Other threats identified in our assessment include manipulation of securities markets; corrupting public officials globally; and using violence as a basis for power. These are the hallmarks of international organized crime in the 21st century. That is what we are up against.
So what are we doing about it? Earlier this year, I announced a comprehensive law enforcement strategy to address international organized crime. This strategy – which supplements our related strategies for attacking narcotics cartels and gangs – sets out four priority areas of action against international organized crime.
First, we have to identify and target the biggest organized crime threats, just as we've done successfully in targeting the worst of the worst transnational drug cartels. We will develop a high-priority list of people and organizations that pose the greatest threat, and then focus our resources on them.
Second, we have to gather information from all available sources--law enforcement, the intelligence community, the private sector, and most importantly you, our international partners—so we can identify and draw connections among the groups.

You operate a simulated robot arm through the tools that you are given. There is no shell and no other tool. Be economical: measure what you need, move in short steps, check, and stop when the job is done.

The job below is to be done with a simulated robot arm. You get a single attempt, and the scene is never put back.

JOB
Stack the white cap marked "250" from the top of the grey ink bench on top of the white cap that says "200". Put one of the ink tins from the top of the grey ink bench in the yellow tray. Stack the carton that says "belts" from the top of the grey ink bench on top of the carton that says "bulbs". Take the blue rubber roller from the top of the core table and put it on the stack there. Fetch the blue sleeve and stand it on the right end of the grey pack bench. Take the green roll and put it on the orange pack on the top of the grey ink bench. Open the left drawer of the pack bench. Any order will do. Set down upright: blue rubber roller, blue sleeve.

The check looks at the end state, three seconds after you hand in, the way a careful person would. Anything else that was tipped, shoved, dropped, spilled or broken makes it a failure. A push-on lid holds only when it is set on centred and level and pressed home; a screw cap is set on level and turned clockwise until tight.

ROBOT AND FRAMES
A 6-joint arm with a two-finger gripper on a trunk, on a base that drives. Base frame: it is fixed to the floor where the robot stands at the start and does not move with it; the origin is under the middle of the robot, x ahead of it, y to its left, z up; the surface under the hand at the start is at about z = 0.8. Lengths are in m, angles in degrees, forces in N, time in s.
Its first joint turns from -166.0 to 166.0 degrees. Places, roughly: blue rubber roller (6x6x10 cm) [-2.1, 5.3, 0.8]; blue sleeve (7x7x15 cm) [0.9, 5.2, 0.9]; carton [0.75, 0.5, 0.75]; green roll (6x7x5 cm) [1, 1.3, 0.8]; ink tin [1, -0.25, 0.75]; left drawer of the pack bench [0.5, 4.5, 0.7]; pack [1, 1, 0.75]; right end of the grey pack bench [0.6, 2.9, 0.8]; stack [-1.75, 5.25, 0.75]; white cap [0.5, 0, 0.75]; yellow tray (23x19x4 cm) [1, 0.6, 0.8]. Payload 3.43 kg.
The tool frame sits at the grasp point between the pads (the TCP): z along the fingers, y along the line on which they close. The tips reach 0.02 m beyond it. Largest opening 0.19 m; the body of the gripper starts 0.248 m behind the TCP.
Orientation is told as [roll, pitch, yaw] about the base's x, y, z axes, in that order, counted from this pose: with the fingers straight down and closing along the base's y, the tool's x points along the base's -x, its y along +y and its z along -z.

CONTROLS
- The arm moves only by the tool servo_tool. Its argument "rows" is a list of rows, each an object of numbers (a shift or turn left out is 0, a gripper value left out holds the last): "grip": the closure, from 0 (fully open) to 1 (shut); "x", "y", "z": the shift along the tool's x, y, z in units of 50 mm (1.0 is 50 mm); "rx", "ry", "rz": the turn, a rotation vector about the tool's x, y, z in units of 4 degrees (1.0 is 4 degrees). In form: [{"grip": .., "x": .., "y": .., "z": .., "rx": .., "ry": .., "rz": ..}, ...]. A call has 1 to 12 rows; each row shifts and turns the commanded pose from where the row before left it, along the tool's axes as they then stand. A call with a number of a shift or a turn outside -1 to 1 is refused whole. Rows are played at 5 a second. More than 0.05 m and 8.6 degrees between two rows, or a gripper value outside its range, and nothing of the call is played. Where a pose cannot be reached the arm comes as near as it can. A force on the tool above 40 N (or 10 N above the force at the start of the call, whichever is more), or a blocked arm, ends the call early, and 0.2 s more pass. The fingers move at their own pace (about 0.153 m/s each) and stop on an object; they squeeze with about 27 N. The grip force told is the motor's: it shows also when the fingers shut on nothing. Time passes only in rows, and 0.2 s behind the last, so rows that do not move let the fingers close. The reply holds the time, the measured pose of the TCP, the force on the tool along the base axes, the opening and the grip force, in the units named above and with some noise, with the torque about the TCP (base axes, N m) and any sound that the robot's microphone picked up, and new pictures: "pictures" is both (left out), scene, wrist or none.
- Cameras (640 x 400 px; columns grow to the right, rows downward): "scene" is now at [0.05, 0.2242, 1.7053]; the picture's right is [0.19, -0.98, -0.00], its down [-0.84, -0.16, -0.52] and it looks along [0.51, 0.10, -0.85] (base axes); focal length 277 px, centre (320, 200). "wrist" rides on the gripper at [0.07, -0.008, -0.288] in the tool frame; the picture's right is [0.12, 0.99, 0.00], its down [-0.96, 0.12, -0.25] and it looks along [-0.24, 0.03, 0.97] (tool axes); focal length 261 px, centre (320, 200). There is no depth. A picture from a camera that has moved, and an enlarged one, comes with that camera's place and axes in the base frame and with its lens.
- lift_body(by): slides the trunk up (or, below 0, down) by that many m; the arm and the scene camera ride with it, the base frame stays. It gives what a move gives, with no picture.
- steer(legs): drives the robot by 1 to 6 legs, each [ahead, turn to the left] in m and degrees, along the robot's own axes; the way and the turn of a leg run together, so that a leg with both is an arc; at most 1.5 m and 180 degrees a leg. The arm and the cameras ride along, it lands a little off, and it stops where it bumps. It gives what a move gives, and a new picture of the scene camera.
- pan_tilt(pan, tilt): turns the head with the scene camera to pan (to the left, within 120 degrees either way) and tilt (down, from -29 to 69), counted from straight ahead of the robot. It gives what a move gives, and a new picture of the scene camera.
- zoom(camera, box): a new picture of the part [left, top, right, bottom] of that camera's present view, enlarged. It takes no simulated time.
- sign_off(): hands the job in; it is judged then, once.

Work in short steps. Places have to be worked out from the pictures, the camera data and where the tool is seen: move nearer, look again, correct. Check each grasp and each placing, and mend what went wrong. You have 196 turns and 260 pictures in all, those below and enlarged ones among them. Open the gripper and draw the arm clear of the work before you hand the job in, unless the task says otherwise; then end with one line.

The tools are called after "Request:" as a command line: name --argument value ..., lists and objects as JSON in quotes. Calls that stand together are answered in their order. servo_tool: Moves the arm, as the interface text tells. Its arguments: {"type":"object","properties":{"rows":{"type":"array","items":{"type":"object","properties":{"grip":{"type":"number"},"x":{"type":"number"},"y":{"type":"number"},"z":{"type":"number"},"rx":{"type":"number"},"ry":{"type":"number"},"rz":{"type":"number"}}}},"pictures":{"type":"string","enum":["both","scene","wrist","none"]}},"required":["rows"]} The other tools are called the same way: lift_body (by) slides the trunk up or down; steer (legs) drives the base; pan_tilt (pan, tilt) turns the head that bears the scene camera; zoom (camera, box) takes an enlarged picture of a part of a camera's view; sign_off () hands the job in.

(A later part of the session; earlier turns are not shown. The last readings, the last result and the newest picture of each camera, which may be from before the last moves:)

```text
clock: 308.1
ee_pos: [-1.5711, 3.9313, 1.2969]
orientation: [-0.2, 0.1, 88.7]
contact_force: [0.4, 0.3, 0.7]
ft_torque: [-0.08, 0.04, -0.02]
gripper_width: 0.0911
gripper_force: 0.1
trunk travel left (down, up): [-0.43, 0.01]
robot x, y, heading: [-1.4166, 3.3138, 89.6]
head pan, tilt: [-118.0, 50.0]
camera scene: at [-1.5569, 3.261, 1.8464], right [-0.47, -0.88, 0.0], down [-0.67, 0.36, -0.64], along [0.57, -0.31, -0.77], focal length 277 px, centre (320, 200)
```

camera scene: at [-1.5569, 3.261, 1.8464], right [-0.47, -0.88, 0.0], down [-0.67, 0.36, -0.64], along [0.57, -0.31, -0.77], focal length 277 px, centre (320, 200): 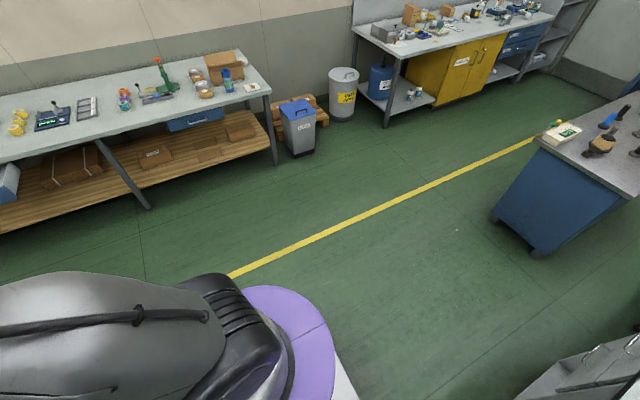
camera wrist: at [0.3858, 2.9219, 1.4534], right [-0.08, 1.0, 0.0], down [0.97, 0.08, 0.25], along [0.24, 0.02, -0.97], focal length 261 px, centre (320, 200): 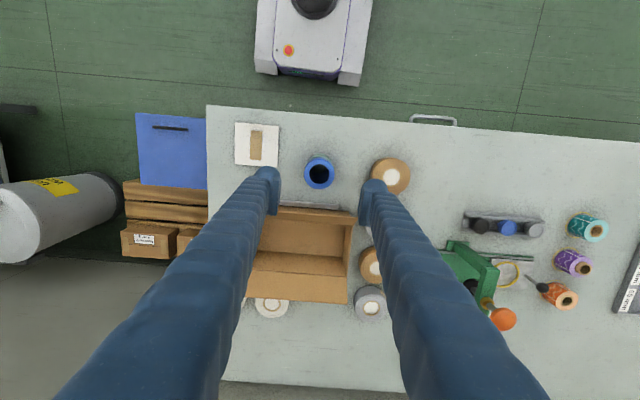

Third, we have to use every tool at our disposal. This means we will step up what we are already doing with our international partners to get these criminals wherever they hide. International borders pose no obstacle to criminals, so we’re making sure those borders do not pose an obstacle to effective enforcement.
Finally, we have to develop aggressive strategies for dismantling entire criminal organizations and removing their leadership.
But we can do this only in partnership with you. We want to help design new programs, and forge even closer working relationships with you. For the sake of future generations, this is both a noble and a vital goal, and I am proud to be able to pursue it with all of you, the leaders on public security issues in this hemisphere.
In this first Meeting of the Public Security Ministers of the Americas, we have a chance to act on the urgent need to examine, and strengthen where necessary, our national, regional and hemispheric institutions and policies aimed at countering the trend of increased international organized crime and enhancing the protection of our citizens and communities against the harm those organizations inflict on all of us. Our task in this regard is made all the more urgent because one of the most vulnerable groups in our societies is young people.
It is fitting that this initial meeting of the officials charged with the public security functions in the hemisphere is taking place in Mexico City. Mexico has been a long-time leader in recognizing the importance of regional efforts to increase public security. For many years, Mexico has participated with Central American countries, as well as with the United States, to combat, on a regional basis, the very real harm that transnational organized crime does to our citizens, our communities and our democratic institutions. For example, Mexico and the United States recently joined, along with a number of other nations here today, to adopt the Merida Initiative, a regional program that identifies and sets a course to combat narcotics trafficking, money laundering, trafficking in persons and other transnational crime carried on by increasingly sophisticated criminal organizations.
The importance of working together to identify, address and solve hemispheric public security challenges is reflected by the Conclusions and Recommendations we will adopt and approve at the end of this meeting. I think it is noteworthy that those joint statements will reinforce the work done by REMJA, the group of Justice Ministers of the Americas that conducts bi-annual meetings under OAS auspices to focus on hemispheric cooperation in criminal justice matters. Public security and the rule of law go hand in hand, and both are promoted by effective and transparent criminal justice systems. In the United States, that relationship is reflected in the fact that the Departments of Justice and Homeland Security have related roles to play in public security matters. Tomorrow, you will have an opportunity to meet and hear from the Deputy Secretary for Homeland Security, who will address other important issues related to this topic.
I’d like to conclude by adding my commitment to work with all of you to try to improve the security of our citizens and residents, especially the most vulnerable. I am proud to be part of this inaugural meeting of hemispheric public security ministers. I’m grateful for this chance we have to hear from each other what public security issues we each face, and to talk about what we can do to help each other. I hope we can maintain that contact after this meeting, through bilateral, sub-regional, and hemispheric efforts.
Finally, I would like to once again thank the OAS and the Mexican government for hosting this meeting, which allows us to renew our common goals and commitments to maintain and improve the safety, security, and quality of life of all our citizens.